What Is a Juristic Person in South African Law?

4 min read

In South African law, a “juristic person” (also called a legal person or artificial person) is an entity that the law recognises as having its own legal personality, separate from the human beings who create or run it. This means it can own property, enter into contracts, sue and be sued, and incur debts and obligations in its own name.

This contrasts with a “natural person” — a living human being. Both natural and juristic persons are “legal subjects”, meaning both can hold rights and carry duties. The key difference is that a juristic person exists only because the law says it does.

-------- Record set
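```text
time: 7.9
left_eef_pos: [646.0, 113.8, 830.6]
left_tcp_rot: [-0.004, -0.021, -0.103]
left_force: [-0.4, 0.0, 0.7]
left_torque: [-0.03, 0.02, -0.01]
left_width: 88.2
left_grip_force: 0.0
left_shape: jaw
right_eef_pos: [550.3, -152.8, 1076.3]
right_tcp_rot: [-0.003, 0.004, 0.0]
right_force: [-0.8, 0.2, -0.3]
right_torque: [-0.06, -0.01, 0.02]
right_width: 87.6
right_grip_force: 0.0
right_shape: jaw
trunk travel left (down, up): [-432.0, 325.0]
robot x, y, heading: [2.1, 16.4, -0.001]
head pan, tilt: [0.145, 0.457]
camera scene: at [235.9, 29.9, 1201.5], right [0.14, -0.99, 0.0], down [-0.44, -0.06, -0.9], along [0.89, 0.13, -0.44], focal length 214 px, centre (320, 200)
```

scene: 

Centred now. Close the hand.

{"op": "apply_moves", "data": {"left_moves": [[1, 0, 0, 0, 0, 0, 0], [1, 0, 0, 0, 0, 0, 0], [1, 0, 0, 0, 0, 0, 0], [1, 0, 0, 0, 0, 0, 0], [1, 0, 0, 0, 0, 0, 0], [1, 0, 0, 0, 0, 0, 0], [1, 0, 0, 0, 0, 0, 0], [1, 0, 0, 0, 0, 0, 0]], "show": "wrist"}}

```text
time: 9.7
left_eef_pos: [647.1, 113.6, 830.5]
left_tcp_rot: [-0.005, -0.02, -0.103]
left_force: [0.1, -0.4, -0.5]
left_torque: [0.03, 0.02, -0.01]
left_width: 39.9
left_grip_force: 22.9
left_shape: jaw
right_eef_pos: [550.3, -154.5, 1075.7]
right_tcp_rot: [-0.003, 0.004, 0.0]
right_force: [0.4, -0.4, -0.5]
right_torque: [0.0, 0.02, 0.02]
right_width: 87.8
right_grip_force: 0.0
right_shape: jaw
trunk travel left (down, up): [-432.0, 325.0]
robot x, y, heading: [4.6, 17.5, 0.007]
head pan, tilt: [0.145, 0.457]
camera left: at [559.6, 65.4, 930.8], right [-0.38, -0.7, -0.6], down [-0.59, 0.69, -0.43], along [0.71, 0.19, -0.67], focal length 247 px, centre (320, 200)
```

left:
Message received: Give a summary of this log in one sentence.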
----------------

Common examples of juristic persons

  • Companies registered under the Companies Act 71 of 2008 (private, public and non-profit companies).
  • Close corporations (CCs) established under the Close Corporations Act 69 of 1984.
  • Co-operatives, banks and certain statutory bodies created by legislation.
  • The State and organs of state, which can act as legal persons in litigation.
  • Voluntary associations and, in specific contexts, trusts (which have a special, sometimes debated, status).

Why separate legal personality matters

The most important consequence of juristic personality is the principle of separate personality established in the well-known case of Salomon v Salomon (English law, widely followed in South Africa) and applied locally. A company’s debts are its own, not the personal debts of its shareholders or directors. This is the foundation of “limited liability” — investors generally risk only what they put in.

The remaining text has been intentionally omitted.